En ocasiones se suele formular esta frase cuando queremos definir puntualizándolo, el confuso mundo de las interacciones, o injerencias.
Hemos de pensar que, como tal expresión quiere definir en su esencia una situación que ha de ser el ideal en su sentido práctico, cuando dos entes, sean personas o instituciones, pueden coexistir contiguos y hasta unidos, respetando ambos la singularidad del otro.
Suele emplearse la frase para muy diversas particularidades, matrimonio, sociedades, equipos, agrupaciones y otras muchas circunstancias, pero es curioso que donde aparece con más realidad, es cuando la pronunciamos en las relaciones que han de regir entre la Iglesia y el Estado.
Si en algún momento de nuestra Historia esas relaciones entre estas dos Instituciones han estado mediatizadas, encauzadas y hasta dirigidas, fue en el trascurso de los años 65 al 75 del Siglo XVII, durante el periodo de la Regencia de Carlos II, la segunda esposa de Felipe IV. Mariana de Austria.
Esta Reina de origen austriaco, fue de siempre la prometida del que habría de ser heredero de la Corona, hijo del primer matrimonio de Felipe IV, el Príncipe Baltasar Carlos, ya que era de su misma edad.
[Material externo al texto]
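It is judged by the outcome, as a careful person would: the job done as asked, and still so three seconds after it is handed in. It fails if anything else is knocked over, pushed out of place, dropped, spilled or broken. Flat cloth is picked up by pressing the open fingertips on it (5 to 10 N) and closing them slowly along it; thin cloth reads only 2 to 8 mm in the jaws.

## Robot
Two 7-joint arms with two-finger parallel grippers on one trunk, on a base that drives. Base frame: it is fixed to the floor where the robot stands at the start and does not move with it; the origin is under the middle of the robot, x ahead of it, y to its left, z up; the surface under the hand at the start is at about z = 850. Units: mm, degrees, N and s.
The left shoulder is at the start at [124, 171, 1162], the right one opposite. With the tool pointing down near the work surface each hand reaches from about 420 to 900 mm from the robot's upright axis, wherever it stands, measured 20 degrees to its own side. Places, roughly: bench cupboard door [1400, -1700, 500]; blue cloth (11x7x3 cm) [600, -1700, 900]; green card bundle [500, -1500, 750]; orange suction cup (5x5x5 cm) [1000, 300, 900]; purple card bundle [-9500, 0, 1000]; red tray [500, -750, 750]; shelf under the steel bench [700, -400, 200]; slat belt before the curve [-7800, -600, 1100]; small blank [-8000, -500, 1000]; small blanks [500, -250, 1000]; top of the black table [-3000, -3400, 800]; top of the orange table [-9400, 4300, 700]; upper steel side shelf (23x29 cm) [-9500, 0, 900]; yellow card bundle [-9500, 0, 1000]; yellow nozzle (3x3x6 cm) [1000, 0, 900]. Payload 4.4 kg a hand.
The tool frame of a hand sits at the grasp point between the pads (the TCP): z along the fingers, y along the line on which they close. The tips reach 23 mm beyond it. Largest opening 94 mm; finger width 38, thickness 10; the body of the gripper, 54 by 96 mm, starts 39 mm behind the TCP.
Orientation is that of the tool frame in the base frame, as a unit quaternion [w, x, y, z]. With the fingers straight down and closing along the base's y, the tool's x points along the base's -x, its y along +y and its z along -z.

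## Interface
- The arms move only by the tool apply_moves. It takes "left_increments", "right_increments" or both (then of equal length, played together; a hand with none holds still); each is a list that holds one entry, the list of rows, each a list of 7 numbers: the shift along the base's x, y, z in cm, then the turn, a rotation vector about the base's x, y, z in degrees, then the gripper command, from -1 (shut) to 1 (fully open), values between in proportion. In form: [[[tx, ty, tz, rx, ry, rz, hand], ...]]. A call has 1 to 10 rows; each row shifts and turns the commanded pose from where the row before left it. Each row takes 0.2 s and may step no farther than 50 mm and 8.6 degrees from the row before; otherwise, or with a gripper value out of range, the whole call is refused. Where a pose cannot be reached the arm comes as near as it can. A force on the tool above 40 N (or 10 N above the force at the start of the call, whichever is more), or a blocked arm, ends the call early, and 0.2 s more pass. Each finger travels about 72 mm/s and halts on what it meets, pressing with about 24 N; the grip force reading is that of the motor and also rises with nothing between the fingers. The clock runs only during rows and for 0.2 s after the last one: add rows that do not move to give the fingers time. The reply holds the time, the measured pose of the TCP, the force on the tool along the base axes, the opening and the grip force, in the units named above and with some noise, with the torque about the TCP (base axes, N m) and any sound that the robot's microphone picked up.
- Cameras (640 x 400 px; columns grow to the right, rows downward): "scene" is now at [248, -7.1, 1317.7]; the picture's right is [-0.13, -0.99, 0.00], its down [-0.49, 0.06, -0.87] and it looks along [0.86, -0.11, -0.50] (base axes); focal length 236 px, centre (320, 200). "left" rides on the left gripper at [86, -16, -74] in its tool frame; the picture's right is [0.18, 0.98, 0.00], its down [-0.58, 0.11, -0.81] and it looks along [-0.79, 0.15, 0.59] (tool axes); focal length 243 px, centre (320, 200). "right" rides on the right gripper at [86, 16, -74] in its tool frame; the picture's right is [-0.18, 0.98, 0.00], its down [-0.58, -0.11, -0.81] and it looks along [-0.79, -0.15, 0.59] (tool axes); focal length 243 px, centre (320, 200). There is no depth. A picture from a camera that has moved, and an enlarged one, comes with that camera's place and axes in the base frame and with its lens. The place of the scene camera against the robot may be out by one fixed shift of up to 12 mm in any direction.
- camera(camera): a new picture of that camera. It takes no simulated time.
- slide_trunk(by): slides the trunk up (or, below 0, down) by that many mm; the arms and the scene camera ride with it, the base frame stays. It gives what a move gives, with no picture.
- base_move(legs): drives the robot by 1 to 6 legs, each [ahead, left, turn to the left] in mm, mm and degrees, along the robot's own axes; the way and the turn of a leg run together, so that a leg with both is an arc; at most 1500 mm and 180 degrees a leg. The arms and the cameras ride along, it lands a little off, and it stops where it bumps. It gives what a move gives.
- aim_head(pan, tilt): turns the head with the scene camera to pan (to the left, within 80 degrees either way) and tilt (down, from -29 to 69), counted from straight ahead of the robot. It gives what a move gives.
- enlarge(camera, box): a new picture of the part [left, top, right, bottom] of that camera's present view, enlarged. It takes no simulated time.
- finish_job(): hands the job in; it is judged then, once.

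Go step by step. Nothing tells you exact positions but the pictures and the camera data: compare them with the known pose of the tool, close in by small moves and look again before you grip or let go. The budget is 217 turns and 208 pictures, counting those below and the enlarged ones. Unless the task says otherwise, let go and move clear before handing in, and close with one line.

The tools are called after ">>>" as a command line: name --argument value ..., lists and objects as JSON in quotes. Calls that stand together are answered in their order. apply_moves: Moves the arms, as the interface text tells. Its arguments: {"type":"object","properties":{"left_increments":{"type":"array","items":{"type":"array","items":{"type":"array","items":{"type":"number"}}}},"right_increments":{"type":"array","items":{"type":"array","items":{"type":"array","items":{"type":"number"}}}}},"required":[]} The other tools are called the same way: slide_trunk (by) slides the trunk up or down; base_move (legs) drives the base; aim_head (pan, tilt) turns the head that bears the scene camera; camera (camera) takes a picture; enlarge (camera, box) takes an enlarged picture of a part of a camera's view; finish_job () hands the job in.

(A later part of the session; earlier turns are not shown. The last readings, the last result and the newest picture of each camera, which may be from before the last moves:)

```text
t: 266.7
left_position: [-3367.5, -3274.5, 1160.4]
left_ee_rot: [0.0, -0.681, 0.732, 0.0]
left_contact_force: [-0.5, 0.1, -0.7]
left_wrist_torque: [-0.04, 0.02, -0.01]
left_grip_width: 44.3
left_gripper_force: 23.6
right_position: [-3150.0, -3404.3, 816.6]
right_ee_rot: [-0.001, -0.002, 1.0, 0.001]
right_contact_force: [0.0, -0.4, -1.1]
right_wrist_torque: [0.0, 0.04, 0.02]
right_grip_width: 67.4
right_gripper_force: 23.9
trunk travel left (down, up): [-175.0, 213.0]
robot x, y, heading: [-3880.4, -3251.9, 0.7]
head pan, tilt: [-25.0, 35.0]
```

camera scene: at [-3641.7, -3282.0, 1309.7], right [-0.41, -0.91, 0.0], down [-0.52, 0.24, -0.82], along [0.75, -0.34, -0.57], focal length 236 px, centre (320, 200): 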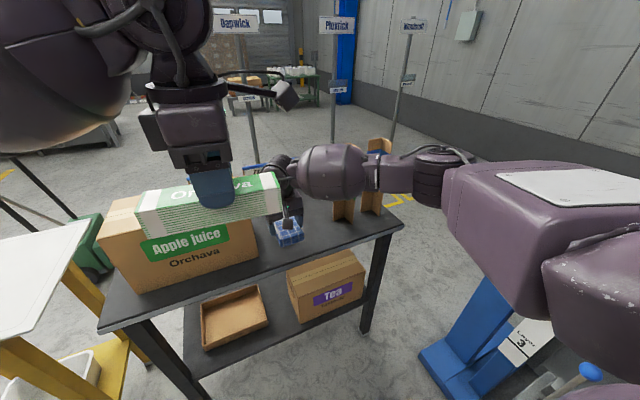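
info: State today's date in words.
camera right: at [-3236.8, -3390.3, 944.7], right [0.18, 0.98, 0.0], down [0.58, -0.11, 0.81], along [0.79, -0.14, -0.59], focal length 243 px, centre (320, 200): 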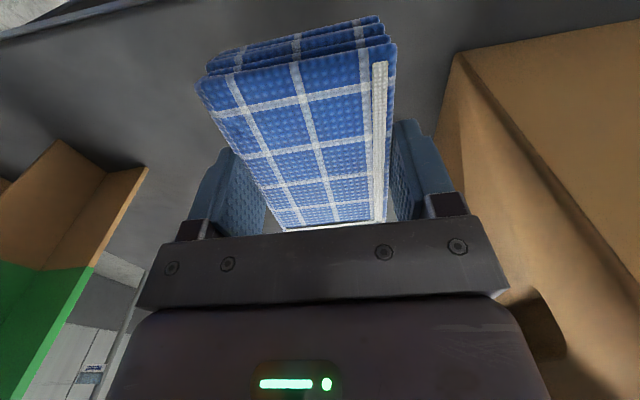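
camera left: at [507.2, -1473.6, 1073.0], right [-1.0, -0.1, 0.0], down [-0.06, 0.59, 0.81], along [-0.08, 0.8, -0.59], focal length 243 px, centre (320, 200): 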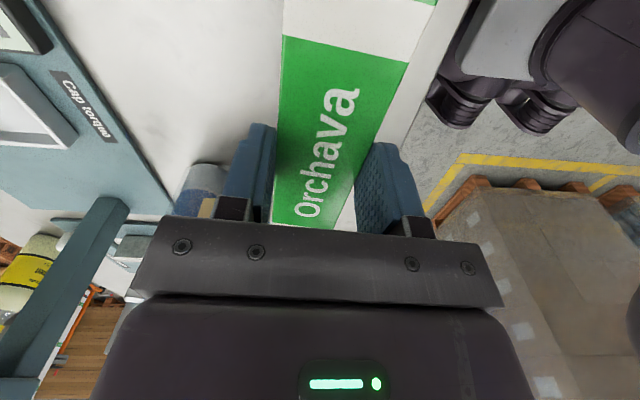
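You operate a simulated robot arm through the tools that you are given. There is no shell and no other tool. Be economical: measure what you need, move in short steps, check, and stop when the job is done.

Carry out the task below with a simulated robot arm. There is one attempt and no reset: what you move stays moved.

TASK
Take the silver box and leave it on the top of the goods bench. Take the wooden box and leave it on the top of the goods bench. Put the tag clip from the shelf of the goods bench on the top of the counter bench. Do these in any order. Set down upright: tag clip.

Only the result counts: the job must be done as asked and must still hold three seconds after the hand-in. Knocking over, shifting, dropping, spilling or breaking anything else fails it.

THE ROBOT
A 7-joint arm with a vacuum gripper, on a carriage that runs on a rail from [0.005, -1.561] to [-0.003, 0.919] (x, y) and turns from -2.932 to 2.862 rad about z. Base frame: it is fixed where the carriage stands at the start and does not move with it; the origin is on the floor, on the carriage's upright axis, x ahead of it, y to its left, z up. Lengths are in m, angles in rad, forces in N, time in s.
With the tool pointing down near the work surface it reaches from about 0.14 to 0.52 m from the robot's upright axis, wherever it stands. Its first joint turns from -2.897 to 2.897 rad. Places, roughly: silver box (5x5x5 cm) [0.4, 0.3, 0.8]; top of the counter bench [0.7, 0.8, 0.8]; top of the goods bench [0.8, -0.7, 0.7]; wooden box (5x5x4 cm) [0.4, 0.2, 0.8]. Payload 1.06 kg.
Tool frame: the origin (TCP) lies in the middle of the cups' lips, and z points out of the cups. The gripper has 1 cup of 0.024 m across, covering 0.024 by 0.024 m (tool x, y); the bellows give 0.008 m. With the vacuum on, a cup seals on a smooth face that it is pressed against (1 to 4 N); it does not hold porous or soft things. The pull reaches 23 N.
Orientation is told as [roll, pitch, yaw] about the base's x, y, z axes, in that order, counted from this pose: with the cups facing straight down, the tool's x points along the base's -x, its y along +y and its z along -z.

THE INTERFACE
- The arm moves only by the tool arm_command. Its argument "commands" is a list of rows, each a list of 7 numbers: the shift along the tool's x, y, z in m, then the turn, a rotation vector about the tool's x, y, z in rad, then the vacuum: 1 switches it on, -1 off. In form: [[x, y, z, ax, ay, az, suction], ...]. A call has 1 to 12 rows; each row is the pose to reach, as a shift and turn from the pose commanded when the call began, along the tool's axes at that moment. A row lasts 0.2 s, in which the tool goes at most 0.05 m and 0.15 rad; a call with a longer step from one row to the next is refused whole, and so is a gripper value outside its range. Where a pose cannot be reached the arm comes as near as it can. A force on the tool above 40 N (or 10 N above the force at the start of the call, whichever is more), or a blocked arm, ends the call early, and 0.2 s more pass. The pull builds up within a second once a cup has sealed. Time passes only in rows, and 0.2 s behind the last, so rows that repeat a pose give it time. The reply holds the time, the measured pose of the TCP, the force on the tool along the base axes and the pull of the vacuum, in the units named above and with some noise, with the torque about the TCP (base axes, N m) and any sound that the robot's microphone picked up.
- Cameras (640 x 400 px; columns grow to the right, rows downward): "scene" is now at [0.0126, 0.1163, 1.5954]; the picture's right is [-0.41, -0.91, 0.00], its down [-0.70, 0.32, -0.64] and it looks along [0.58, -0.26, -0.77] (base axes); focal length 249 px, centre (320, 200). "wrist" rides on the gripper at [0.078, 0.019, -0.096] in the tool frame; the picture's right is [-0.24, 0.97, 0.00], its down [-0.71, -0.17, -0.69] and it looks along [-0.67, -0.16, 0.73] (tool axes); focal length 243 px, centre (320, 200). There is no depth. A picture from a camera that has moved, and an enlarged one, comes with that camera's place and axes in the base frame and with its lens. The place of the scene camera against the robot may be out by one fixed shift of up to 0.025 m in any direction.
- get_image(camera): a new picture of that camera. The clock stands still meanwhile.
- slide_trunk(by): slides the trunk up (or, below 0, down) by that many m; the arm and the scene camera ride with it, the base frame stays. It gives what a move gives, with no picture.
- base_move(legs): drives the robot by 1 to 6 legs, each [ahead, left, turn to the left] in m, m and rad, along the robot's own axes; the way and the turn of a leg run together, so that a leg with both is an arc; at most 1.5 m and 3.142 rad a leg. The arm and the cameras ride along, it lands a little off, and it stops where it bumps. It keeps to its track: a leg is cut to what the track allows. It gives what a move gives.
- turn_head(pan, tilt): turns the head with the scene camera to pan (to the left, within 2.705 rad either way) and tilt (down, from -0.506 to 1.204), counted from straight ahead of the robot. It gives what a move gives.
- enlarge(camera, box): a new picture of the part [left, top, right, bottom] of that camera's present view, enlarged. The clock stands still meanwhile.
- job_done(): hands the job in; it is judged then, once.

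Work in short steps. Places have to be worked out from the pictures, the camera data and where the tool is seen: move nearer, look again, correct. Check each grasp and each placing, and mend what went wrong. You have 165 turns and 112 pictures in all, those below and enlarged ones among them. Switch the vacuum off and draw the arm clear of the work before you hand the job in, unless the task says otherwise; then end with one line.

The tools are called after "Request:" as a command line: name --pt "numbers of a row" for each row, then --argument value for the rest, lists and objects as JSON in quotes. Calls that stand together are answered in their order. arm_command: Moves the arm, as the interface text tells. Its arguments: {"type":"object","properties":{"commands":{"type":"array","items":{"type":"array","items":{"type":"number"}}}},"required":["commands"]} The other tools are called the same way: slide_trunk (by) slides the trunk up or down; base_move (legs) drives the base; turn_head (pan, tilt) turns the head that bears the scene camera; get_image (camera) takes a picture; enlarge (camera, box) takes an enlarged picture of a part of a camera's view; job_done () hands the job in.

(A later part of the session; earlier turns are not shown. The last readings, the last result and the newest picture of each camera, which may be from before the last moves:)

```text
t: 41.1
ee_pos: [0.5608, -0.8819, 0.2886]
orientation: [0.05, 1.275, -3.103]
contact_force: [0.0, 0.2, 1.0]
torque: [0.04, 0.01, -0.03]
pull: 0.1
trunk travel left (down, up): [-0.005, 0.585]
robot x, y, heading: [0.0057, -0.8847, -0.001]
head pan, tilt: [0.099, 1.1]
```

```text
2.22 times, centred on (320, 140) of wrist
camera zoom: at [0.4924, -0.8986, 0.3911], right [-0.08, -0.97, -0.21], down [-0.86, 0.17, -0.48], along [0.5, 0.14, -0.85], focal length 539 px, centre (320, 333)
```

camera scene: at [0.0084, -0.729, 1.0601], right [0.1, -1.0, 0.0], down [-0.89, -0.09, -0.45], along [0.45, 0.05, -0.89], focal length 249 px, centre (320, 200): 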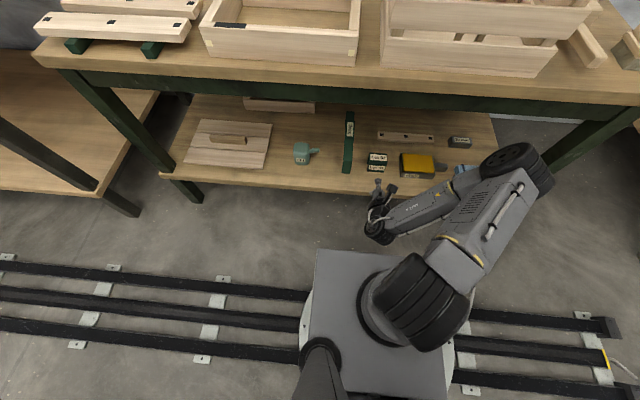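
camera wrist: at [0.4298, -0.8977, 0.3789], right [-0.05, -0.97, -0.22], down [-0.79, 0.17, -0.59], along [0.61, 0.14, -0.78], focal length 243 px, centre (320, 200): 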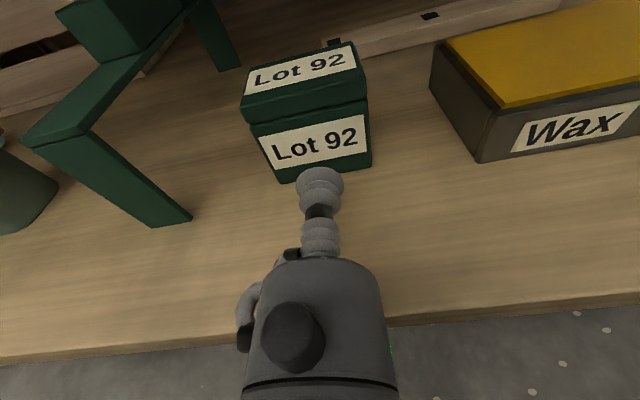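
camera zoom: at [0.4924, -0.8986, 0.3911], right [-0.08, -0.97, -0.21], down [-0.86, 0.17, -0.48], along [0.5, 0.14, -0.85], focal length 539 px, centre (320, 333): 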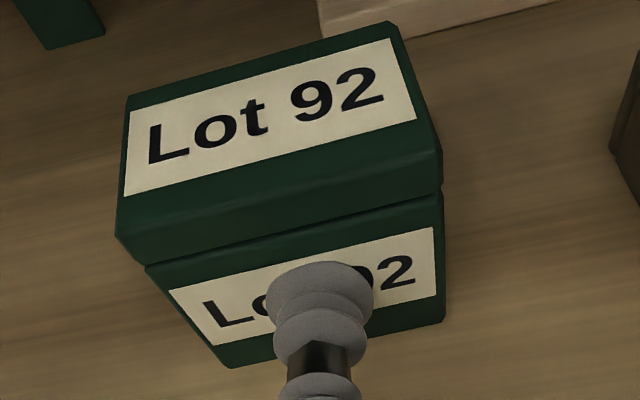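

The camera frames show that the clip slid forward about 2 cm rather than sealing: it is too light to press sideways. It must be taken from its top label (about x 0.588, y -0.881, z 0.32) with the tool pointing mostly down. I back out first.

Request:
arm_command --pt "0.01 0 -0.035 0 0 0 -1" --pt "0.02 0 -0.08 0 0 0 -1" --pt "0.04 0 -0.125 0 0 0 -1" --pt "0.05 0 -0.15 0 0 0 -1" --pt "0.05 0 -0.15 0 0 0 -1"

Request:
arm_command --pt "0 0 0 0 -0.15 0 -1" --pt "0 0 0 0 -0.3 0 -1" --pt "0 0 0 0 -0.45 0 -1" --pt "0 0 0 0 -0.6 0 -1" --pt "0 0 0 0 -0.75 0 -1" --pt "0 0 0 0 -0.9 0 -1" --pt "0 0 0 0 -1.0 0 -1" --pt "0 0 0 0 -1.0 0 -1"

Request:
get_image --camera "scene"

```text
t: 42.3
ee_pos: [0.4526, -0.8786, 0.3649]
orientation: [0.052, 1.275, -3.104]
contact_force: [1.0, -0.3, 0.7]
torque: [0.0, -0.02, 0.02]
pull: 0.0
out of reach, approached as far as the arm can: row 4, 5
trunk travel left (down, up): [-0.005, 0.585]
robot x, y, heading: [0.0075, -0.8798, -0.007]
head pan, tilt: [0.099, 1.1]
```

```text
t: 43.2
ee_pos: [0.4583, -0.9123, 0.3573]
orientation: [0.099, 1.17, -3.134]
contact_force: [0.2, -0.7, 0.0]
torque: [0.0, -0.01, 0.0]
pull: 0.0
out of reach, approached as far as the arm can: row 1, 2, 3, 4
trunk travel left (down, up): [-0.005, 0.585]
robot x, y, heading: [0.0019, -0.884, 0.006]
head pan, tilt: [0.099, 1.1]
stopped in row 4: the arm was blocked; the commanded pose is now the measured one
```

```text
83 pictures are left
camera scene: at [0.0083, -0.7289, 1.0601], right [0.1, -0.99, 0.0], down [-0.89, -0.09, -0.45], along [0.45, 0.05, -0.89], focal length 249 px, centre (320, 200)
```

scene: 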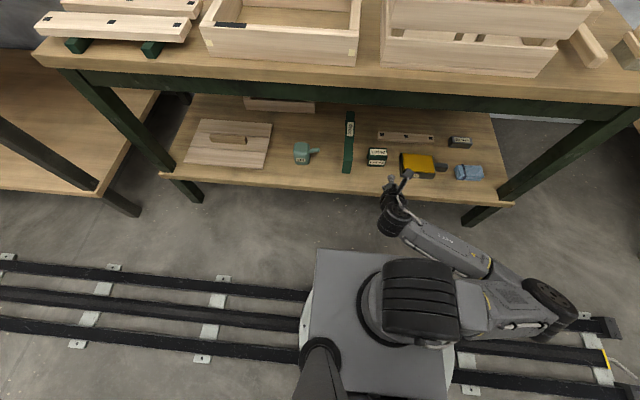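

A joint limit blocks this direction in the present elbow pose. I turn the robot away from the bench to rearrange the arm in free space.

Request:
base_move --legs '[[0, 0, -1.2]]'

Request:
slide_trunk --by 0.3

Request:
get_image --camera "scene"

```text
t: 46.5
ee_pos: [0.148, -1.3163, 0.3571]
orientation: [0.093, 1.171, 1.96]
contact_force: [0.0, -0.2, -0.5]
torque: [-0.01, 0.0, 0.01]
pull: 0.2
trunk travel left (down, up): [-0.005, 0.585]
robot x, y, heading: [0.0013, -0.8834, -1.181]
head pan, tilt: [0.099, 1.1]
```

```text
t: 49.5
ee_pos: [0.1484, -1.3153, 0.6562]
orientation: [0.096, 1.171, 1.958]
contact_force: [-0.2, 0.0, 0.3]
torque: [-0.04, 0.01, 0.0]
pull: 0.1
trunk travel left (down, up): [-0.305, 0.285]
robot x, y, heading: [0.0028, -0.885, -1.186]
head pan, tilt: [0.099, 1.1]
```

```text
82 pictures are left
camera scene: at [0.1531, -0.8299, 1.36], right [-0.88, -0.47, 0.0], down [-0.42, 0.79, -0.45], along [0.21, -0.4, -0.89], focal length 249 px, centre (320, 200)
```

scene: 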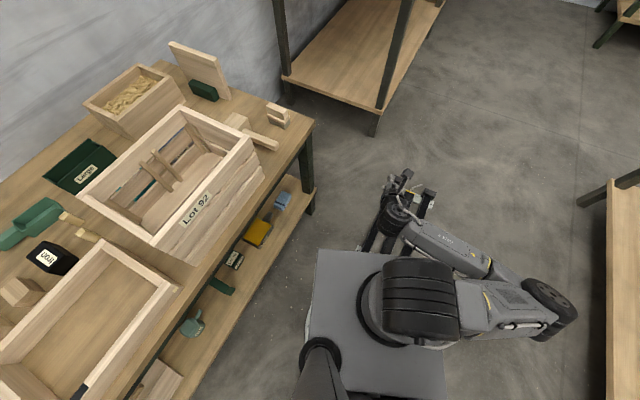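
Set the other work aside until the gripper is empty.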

Pero ocurrió que el pobre muchacho murió de viruela en Zaragoza, y para mantenimiento de la dinastía se consideró que lo mejor era casarla con su padre, el propio Rey Felipe IV. El que habría de ser su suegro, y que también había enviudado se convertía así en su esposo. Endogamia en el más alto grado. Además, 45 años él y 15 ella.
Naturalmente que al fallecer Felipe IV, en su testamento la nombra Regente y Gobernadora con una Junta de Regencia, pero ella que no tiene confianza en ningún español, pone en escena a su confesor. Y aparece el jesuita austriaco Padre Juan Everardo Nithard, y como por Ley no puede participar en política, lo nombra Inquisidor General, pasando a ejercer como Primer Ministro.
Otro válido en nuestra Historia, y este además extranjero. En política interior suprimió las corridas de toros y el teatro, y en la exterior firmó de manera onerosa las paces de Lisboa y Aquisgrán. Un levantamiento militar a cargo de Don Juan José de Austria, y él a Roma de embajador.
Otro más de los actos, de la trágica ceremonia de nuestra decadencia.